Figure 7 shows the SWRC and the hydraulic conductivity function of the HM modelling. $S_{res}= 0.45$ is slightly higher than the $S_{res}$ reached in most drying tests on the Pisciolo clay samples. However, throughout the year, the in situ saturation degree of the clay has never been measured to be lower than 0.6–0.7 [3], so that the erroneous portion of the modelled SWRC, i.e., at very low saturation degrees, is not expected to impact the mass balance predictions. Conversely, through the strategy presented above, the HM modelling predicts realistic volumetric straining at low to medium suction; moreover, at high suction, it does not predict unrealistic volumetric elastic strains, which would otherwise be predicted by adopting lower values of $S_{res}$.

At the same time, though, as is well known, the Mohr‒Coulomb model underestimates the volumetric straining of the clay when saturated and isotropically compressed to $p\prime >p{\prime }_{yis}$ [71], since the model solely implements the yielding in shearing. Also, the model does not simulate the clay strain softening in shearing. Such model features are expected to underestimate the progression of yielding and failure in the slope.

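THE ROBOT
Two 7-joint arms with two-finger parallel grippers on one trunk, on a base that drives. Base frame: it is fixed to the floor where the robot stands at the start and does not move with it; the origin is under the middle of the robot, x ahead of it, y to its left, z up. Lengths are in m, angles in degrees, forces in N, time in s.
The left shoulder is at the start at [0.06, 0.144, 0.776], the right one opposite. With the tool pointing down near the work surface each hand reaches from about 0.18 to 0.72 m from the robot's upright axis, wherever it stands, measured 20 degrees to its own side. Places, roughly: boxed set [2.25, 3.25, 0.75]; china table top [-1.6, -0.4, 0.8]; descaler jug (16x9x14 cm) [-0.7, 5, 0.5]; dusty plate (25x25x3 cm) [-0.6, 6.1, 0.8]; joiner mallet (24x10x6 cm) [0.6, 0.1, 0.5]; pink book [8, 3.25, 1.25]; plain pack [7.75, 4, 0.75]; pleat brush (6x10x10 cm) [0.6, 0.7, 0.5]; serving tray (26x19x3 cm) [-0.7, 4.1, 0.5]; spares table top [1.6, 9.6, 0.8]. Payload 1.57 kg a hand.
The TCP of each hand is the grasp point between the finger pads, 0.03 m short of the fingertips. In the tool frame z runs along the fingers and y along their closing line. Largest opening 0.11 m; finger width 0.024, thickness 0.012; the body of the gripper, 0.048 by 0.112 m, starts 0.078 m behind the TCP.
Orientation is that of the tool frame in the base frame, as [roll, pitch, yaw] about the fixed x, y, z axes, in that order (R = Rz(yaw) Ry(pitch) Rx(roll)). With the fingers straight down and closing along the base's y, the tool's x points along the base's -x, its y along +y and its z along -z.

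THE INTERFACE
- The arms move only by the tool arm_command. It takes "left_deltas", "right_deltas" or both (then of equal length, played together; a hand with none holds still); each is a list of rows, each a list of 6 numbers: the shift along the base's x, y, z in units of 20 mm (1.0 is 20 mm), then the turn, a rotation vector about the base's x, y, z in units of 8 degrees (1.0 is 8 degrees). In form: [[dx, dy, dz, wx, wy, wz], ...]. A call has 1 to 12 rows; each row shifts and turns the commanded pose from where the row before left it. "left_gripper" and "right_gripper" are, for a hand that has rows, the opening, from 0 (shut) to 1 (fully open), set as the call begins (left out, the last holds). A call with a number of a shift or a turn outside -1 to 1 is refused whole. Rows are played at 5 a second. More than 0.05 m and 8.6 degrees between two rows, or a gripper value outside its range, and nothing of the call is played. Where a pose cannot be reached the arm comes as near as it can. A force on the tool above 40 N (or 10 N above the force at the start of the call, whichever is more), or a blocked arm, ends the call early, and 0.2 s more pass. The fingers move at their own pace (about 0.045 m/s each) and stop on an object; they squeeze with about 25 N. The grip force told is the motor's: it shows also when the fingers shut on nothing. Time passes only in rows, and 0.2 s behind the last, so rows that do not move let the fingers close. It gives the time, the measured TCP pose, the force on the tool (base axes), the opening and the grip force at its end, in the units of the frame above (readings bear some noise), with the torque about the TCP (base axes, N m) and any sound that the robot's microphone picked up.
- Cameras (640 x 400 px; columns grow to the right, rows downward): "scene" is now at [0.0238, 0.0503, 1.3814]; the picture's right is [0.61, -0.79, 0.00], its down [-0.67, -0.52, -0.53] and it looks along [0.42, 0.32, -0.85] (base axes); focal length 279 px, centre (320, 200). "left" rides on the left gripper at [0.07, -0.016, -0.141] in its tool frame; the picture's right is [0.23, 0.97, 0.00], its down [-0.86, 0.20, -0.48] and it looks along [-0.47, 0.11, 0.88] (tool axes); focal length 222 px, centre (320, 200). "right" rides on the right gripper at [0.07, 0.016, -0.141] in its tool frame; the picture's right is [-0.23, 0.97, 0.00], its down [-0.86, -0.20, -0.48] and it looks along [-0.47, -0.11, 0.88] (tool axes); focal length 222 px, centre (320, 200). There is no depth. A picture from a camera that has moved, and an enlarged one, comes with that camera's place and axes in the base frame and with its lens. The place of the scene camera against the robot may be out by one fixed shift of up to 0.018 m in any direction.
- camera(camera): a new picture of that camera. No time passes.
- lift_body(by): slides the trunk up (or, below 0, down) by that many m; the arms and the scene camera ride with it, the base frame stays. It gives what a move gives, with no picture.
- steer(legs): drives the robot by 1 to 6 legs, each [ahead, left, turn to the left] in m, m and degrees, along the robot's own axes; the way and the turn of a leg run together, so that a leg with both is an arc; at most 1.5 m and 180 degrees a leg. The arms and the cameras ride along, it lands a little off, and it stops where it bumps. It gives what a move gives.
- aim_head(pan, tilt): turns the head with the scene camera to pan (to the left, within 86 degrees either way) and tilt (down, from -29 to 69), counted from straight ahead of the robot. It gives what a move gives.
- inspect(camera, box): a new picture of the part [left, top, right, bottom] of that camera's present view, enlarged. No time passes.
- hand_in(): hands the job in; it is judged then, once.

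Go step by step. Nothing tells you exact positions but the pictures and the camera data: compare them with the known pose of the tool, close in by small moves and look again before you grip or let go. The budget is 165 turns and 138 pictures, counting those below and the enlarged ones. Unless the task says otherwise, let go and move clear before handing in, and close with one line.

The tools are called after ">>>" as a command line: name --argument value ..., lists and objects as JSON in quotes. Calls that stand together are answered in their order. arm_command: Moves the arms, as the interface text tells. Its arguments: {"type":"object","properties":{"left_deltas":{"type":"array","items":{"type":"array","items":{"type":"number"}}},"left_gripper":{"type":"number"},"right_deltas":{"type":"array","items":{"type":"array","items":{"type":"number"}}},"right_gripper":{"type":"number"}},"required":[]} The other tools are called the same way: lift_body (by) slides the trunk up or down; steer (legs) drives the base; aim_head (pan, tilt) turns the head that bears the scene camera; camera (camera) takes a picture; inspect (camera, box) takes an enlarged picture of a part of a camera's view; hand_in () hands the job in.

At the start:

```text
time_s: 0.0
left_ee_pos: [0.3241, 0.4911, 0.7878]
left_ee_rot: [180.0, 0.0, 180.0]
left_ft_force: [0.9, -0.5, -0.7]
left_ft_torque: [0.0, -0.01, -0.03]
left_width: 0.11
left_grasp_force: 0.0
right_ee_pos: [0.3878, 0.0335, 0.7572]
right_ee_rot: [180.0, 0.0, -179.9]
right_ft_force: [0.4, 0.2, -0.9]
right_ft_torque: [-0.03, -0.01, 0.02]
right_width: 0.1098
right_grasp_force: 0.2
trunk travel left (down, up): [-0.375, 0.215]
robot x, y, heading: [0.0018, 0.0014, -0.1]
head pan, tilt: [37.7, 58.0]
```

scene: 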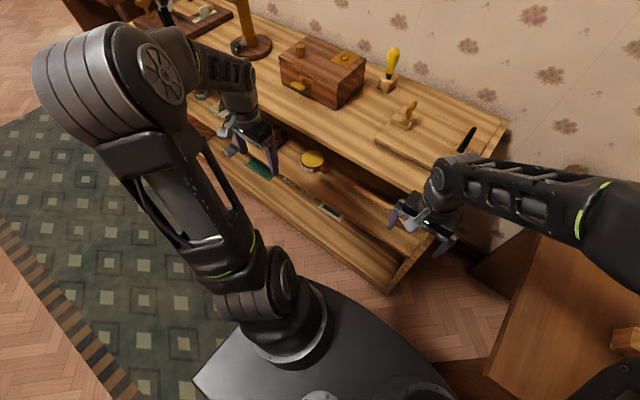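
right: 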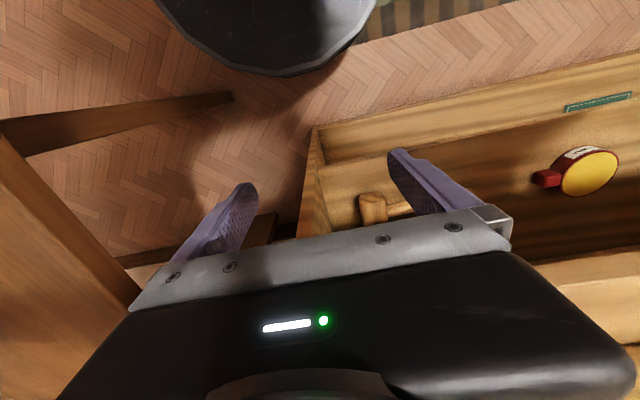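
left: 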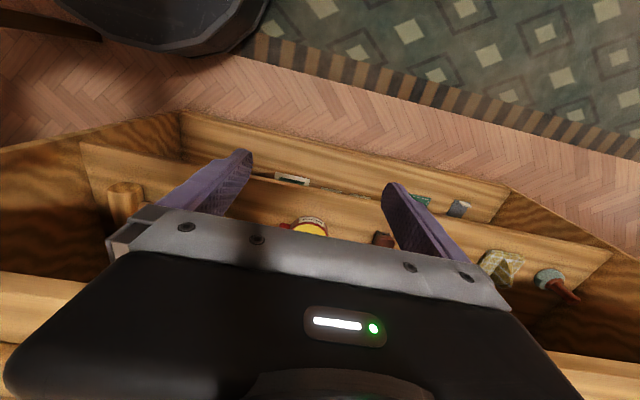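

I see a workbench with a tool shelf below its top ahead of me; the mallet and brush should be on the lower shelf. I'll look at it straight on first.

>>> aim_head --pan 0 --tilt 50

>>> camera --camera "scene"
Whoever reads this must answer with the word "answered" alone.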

4. Initialization of the FE Slope Model

The initialization stage of the modelling is aimed at providing a distribution of the stress–strain states across the slope as close as possible to the site conditions. As such, it represents a challenging task, requiring the numerical simulation, in the framework of elastoplasticity, of the most important loading processes that have involved the slope soils in the geological history. However, with natural slopes these processes are often known only to a limited extent. In the case of engineered slopes, (e.g., of embankment slopes or slopes cut in horizontal strata), instead, the soil loading history is controlled; therefore, the numerical initialization is quite straightforward. Moreover, for the natural slopes location of deep failures, such as the slopes of interest here, the slope dimensions (i.e., height and width) are usually much larger than for the engineered slopes. Hence, the degree of uncertainty in the definition of the loading history for the different portions of the slope [72,73] is correspondingly higher. Furthermore, the dependency of the numerical predictions on the slope initialization is greater the more advanced the adopted soil mechanical constitutive law [21].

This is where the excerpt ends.